OmniAuth will always return a hash of information after authenticating with an external provider in the Rack environment under the key omniauth.auth. This information is meant to be as normalized as possible, so the schema below will be filled to the greatest degree available given the provider upon authentication. Fields marked required will always be present. Note that this guide may also be useful to developers implementing custom strategies to know how to provide results.

Schema (1.0 and Later)

  • provider (required) - The provider with which the user authenticated (e.g. 'twitter' or 'facebook')
  • uid (required) - An identifier unique to the given provider, such as a Twitter user ID. Should be stored as a string.
  • info (required) - A hash containing information about the user
    • name (required) - The best display name known to the strategy. Usually a concatenation of first and last name, but may also be an arbitrary designator or nickname for some strategies
    • email - The e-mail of the authenticating user. Should be provided if at all possible (but some sites such as Twitter do not provide this information)
    • nickname - The username of an authenticating user (such as your @-name from Twitter or GitHub account name)
    • first_name
    • last_name
    • location - The general location of the user, usually a city and state.
    • description - A short description of the authenticating user.
    • image - A URL representing a profile image of the authenticating user.
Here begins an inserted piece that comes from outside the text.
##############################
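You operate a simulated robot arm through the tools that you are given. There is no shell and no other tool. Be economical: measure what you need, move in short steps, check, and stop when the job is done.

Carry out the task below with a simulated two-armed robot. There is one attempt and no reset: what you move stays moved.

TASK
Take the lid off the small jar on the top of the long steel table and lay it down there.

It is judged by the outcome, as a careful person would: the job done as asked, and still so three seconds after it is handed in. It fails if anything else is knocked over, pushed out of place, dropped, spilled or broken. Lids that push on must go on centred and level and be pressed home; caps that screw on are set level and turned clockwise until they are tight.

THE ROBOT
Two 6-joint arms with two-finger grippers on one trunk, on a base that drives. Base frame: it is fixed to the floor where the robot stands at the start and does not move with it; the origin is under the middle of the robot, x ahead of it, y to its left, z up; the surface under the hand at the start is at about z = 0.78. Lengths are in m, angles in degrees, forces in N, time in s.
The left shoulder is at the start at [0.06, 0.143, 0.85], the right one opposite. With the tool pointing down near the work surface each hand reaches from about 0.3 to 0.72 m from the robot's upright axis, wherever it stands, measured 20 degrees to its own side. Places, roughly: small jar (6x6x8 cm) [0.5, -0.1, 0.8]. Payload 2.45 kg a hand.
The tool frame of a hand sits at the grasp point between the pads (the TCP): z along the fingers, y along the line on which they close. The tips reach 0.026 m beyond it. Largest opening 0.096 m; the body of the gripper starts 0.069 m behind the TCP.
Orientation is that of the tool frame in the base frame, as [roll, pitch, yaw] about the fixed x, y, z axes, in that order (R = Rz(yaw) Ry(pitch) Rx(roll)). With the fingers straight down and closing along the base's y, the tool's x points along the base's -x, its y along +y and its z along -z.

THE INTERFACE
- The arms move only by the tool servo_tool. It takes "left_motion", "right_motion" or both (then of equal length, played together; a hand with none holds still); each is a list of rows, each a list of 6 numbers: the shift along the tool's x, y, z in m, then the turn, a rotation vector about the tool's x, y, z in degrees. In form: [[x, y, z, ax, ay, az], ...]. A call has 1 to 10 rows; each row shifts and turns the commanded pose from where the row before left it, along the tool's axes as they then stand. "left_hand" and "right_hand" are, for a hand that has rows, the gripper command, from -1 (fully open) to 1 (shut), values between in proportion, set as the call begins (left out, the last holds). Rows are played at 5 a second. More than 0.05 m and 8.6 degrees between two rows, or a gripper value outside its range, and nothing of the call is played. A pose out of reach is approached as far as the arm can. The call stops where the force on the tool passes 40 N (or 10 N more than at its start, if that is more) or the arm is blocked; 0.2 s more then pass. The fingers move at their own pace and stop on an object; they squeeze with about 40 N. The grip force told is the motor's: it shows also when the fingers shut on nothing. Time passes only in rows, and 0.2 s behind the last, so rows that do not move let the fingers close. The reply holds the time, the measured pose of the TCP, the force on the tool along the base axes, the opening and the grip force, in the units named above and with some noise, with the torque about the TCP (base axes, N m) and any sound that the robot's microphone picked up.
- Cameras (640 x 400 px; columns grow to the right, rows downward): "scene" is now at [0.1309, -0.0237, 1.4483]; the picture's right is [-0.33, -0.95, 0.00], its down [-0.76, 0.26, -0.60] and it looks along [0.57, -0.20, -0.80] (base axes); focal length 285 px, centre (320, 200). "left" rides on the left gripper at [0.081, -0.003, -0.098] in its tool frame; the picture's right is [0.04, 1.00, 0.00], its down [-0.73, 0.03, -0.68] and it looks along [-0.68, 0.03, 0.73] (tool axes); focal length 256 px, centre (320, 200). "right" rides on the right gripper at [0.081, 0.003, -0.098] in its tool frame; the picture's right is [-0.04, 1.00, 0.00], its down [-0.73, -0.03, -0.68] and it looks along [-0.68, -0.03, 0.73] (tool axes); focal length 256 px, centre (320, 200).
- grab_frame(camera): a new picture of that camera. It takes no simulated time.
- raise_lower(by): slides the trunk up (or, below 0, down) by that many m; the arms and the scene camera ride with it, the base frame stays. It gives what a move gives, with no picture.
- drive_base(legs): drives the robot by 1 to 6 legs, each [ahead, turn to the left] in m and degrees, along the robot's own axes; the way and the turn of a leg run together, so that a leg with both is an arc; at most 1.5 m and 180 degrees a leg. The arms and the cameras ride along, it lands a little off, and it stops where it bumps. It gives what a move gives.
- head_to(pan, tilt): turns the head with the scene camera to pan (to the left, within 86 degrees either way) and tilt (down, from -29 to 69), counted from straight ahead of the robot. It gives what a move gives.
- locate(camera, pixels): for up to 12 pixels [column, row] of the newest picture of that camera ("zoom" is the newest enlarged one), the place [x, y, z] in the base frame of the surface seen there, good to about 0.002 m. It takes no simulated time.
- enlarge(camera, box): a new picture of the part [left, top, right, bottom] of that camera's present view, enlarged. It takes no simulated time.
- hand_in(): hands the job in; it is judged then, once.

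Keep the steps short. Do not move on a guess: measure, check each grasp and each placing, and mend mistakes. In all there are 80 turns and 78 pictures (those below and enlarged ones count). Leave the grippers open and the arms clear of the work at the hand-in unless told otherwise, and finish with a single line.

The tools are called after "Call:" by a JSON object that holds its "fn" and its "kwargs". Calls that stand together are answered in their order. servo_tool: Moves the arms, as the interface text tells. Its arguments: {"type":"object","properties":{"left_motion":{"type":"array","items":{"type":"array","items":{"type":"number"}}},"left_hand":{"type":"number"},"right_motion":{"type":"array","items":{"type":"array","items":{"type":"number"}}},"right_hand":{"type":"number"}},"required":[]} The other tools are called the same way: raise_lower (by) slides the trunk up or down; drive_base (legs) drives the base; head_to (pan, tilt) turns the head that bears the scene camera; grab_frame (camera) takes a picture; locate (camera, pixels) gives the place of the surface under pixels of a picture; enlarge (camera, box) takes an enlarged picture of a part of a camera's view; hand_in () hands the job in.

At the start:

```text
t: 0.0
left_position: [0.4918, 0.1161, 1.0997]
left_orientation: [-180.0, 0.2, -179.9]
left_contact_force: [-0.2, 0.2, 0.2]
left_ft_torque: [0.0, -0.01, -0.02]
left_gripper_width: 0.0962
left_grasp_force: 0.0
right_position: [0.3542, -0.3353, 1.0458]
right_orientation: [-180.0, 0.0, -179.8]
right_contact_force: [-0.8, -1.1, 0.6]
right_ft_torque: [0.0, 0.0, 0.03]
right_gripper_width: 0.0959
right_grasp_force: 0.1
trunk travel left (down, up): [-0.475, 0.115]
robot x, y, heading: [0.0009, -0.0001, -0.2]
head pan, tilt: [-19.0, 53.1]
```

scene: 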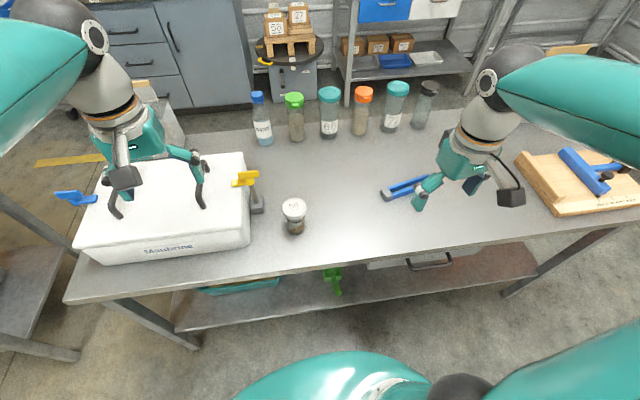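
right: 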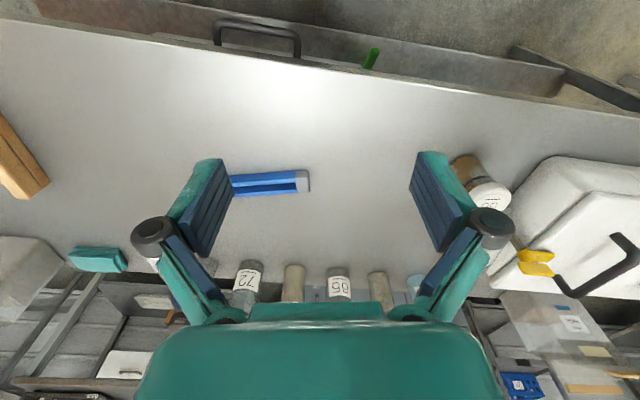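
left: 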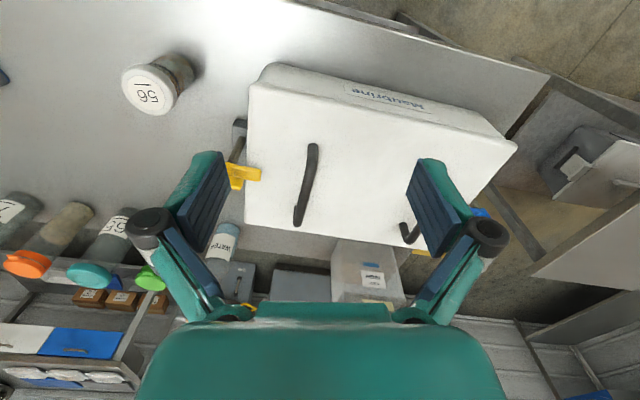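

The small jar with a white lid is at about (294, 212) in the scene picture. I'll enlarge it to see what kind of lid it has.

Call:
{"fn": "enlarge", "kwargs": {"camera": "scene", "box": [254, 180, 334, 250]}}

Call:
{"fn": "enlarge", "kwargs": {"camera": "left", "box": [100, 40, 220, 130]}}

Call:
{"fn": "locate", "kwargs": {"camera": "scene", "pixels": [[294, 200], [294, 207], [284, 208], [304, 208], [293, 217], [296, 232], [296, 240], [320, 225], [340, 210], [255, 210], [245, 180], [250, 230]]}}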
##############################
Where possible, should be specified to a square, roughly 50x50 pixel image.
    • phone - The telephone number of the authenticating user (no formatting is enforced).
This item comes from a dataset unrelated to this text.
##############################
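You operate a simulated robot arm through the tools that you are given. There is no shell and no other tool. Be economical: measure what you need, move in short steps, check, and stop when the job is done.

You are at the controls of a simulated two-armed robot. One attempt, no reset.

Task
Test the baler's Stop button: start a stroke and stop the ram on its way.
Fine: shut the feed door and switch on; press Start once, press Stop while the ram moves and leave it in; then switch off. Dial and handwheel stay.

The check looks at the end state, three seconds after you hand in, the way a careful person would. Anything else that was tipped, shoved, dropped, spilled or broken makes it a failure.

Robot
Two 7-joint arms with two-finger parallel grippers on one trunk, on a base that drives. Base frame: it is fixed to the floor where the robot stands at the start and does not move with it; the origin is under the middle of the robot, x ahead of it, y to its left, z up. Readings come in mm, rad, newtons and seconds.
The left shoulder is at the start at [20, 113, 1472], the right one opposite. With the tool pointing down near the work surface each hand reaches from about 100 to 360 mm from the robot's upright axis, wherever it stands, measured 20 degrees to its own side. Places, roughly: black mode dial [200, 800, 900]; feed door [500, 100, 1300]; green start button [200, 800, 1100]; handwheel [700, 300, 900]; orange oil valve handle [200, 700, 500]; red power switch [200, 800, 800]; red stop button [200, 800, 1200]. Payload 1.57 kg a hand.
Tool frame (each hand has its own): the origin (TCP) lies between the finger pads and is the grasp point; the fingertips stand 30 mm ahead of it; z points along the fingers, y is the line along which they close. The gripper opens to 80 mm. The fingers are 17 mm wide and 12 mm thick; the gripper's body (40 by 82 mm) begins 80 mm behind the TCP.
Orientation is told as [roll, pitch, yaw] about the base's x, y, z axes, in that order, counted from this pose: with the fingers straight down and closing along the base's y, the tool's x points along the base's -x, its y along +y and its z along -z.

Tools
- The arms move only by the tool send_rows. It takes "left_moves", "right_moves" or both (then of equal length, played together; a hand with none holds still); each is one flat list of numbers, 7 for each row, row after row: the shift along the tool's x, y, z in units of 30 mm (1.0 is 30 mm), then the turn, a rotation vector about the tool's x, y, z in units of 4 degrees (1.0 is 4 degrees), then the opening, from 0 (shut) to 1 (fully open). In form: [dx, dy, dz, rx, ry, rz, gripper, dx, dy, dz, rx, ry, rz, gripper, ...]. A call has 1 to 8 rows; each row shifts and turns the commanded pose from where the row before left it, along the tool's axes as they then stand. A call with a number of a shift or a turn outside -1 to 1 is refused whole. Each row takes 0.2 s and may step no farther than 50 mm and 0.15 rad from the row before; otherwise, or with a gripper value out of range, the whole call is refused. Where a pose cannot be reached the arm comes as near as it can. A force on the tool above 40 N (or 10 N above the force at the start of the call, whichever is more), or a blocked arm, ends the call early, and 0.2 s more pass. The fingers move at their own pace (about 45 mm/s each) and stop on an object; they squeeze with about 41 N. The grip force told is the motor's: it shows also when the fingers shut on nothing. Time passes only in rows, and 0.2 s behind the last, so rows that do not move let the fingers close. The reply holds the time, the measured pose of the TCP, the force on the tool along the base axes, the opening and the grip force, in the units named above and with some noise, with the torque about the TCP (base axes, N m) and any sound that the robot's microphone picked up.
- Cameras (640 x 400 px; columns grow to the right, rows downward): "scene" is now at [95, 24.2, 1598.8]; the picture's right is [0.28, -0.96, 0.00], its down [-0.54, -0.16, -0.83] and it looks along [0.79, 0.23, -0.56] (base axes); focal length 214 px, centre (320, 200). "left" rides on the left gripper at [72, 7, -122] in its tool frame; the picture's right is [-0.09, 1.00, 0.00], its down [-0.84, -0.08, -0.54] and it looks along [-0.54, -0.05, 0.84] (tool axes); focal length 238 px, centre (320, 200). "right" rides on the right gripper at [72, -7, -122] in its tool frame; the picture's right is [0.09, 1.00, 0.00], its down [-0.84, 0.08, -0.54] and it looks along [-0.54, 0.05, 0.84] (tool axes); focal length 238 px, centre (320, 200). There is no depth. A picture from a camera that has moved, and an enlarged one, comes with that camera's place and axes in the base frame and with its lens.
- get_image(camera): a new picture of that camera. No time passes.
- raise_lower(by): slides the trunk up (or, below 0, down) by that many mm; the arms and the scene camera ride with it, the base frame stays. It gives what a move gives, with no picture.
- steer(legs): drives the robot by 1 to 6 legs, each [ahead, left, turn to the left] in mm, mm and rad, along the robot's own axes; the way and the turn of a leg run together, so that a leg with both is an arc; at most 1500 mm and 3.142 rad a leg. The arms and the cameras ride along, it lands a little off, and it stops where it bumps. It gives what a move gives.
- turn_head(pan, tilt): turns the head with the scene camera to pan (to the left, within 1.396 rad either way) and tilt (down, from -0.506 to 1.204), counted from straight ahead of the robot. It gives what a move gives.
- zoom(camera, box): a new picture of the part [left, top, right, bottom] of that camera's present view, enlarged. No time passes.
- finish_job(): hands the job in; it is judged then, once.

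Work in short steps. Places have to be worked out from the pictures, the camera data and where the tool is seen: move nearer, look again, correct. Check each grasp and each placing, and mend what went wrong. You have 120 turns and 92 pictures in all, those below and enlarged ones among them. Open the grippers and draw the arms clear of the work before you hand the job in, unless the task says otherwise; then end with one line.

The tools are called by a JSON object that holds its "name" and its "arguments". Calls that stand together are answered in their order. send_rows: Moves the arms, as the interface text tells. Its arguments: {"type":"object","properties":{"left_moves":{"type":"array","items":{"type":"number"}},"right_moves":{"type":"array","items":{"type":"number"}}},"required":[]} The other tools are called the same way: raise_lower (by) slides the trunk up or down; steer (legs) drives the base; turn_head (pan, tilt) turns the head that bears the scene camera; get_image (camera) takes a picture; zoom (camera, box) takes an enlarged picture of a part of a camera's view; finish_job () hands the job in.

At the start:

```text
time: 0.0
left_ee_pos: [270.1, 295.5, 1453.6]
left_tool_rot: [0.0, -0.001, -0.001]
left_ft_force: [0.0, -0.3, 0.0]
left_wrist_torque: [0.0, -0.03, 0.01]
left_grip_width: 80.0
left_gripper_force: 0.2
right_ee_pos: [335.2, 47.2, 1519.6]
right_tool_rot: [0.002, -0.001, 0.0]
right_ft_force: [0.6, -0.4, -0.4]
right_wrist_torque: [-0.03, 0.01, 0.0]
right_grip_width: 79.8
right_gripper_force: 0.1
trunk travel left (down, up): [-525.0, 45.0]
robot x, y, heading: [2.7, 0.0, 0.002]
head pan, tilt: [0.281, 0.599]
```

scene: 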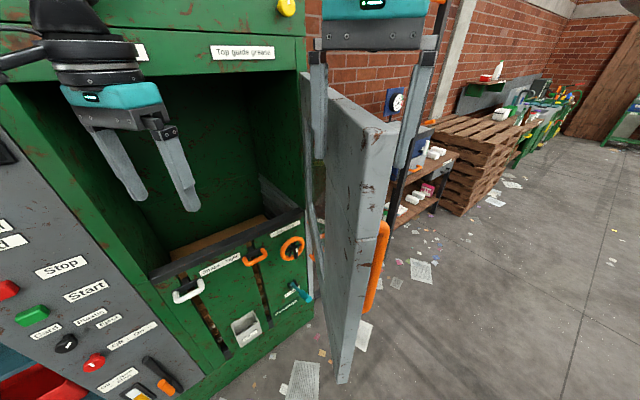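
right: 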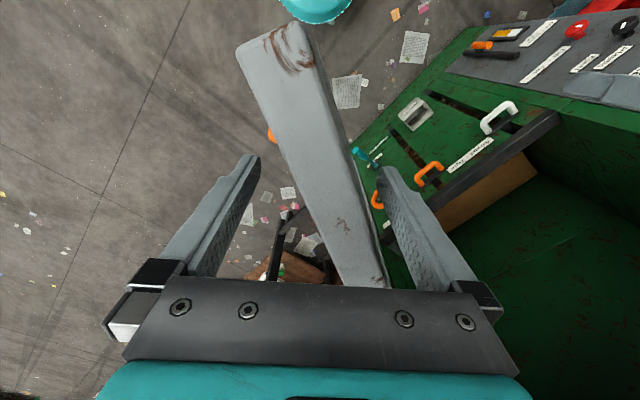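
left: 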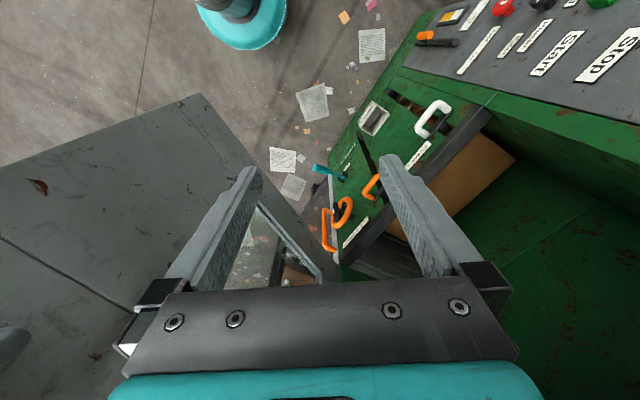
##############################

    • urls - A hash containing key value pairs of an identifier for the website and its URL. For instance, an entry could be "Blog" => "http://intridea.com/blog"
  • credentials - If the authenticating service provides some kind of access token or other credentials upon authentication, these are passed through here.
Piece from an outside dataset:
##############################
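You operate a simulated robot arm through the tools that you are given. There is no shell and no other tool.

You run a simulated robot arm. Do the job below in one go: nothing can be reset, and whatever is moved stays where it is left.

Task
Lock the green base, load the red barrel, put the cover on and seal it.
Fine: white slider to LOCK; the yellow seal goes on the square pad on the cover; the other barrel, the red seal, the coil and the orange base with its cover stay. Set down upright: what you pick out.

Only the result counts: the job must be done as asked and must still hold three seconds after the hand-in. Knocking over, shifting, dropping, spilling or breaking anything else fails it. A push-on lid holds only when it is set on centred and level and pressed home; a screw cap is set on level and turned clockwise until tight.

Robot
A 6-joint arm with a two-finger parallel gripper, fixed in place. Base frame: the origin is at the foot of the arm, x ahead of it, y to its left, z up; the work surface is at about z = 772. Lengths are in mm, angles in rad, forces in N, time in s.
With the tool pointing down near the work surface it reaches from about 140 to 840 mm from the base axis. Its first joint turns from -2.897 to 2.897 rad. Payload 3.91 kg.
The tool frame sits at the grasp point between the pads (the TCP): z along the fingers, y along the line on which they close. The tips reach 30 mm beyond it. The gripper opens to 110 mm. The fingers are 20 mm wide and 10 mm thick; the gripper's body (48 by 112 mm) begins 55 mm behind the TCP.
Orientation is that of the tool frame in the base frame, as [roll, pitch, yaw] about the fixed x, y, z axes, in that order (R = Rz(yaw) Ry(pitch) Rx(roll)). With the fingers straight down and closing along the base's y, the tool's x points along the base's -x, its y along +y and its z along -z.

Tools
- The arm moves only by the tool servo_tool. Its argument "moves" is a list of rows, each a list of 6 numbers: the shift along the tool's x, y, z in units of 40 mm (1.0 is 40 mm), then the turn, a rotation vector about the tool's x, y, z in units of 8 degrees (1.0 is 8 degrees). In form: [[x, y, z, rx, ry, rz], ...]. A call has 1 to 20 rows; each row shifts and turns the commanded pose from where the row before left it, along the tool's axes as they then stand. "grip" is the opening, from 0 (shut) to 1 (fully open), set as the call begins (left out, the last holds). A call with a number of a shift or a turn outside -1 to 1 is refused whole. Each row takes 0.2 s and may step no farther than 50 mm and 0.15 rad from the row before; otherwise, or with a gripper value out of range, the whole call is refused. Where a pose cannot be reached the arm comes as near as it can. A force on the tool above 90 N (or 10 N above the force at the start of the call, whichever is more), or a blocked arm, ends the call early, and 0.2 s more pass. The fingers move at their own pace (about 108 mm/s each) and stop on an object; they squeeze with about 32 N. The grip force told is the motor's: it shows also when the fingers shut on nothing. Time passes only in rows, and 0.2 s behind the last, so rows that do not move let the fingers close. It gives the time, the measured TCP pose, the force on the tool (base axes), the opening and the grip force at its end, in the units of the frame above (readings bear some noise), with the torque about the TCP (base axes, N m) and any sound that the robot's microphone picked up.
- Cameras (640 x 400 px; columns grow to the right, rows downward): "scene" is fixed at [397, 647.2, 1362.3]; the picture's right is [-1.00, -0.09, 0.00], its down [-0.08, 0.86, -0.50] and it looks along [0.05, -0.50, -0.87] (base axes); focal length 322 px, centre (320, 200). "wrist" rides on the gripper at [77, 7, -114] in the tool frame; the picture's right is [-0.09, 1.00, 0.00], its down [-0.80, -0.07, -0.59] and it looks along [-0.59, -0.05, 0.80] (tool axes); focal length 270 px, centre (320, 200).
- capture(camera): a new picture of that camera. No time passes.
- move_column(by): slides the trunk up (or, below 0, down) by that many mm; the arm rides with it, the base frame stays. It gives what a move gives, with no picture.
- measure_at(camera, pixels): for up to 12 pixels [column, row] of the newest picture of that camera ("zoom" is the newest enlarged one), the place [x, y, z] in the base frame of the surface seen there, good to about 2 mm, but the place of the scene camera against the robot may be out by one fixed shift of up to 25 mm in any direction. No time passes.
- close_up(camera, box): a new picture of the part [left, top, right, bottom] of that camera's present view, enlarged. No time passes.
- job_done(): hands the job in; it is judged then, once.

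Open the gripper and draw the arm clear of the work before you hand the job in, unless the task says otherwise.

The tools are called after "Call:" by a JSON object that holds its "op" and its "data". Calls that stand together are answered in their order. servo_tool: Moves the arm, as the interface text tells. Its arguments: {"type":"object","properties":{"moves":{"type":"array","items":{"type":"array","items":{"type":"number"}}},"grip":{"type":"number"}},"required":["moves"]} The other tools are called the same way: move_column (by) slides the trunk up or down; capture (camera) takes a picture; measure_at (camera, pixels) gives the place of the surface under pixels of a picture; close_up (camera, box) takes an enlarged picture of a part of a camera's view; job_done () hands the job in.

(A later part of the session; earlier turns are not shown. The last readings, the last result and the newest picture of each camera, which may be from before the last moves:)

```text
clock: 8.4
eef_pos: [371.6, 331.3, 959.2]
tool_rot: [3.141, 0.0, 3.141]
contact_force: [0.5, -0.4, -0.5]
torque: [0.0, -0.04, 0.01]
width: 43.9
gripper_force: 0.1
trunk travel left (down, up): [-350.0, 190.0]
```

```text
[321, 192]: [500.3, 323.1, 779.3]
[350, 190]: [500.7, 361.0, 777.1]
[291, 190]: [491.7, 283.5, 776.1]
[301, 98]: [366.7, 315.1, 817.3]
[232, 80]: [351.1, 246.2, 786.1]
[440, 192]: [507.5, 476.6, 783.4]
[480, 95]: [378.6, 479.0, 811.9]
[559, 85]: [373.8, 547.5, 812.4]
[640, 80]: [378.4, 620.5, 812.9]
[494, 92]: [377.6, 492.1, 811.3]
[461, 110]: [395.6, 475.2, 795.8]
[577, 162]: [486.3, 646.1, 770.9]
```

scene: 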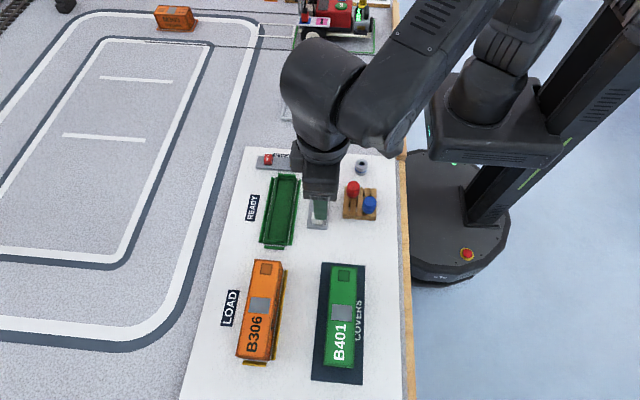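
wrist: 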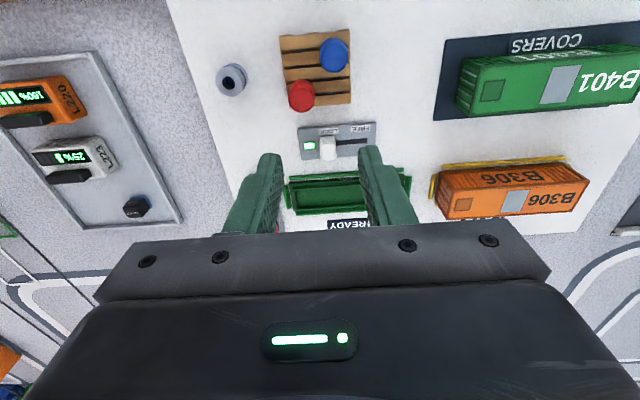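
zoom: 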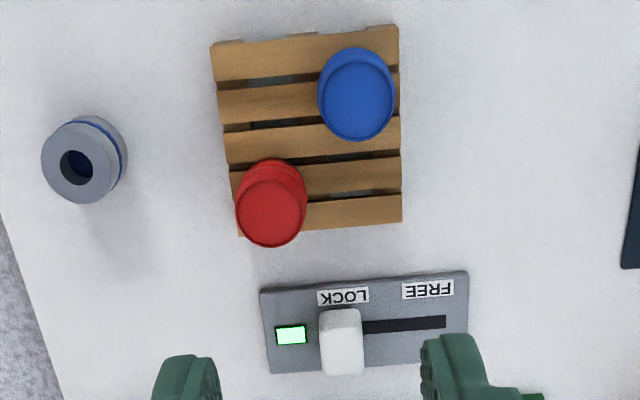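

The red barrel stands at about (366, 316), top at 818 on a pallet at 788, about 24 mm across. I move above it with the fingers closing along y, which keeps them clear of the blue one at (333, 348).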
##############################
    • token - Supplied by OAuth and OAuth 2.0 providers, the access token.
    • secret - Supplied by OAuth providers, the access token secret.
    • expires - Boolean indicating whether the access token has an expiry date
    • expires_at - Timestamp of the expiry time. Facebook and Google Plus return this. Twitter, LinkedIn don't.
  • extra - Contains extra information returned from the authentication provider. May be in provider-specific formats.
    • raw_info - A hash of all information gathered about a user in the format it was gathered. For example, for Twitter users this is a hash representing the JSON hash returned from the Twitter API.

Schema (0.3 and Prior)

  • provider (required) - The provider with which the user authenticated (e.g. 'twitter' or 'facebook')
  • uid (required) - An identifier unique to the given provider, such as a Twitter user ID. Should be stored as a string.
  • user_info (required) - A hash containing information about the user
    • name (required) - The best display name known to the strategy. Usually a concatenation of first and last name, but may also be an arbitrary designator or nickname from some systems
    • email - The e-mail of the authenticating user. Should be provided if at all possible (but some sites such as Twitter do not provide this information)
    • nickname - The username of an authenticating user (such as your @-name from Twitter or GitHub account name)
    • first_name
    • last_name
    • location - The general location of the user, usually a city and state.
    • description - A short description of the authenticating user.
    • image - A URL representing a profile image of the authenticating user. Where possible, should be specified to a square, roughly 50x50 pixel image.
    • phone - The telephone number of the authenticating user (no formatting is enforced).
    • urls - A hash containing key value pairs of an identifier for the website and its URL. For instance, an entry could be "Blog" => "http://intridea.com/blog"
  • credentials - If the authenticating service provides some kind of access token or other credentials upon authentication, these are passed through here.
    • token - Supplied by OAuth and OAuth 2.0 providers, the access token.
    • secret - Supplied by OAuth providers, the access token secret.
  • extra - Contains extra information returned from the authentication provider. May be in provider-specific formats.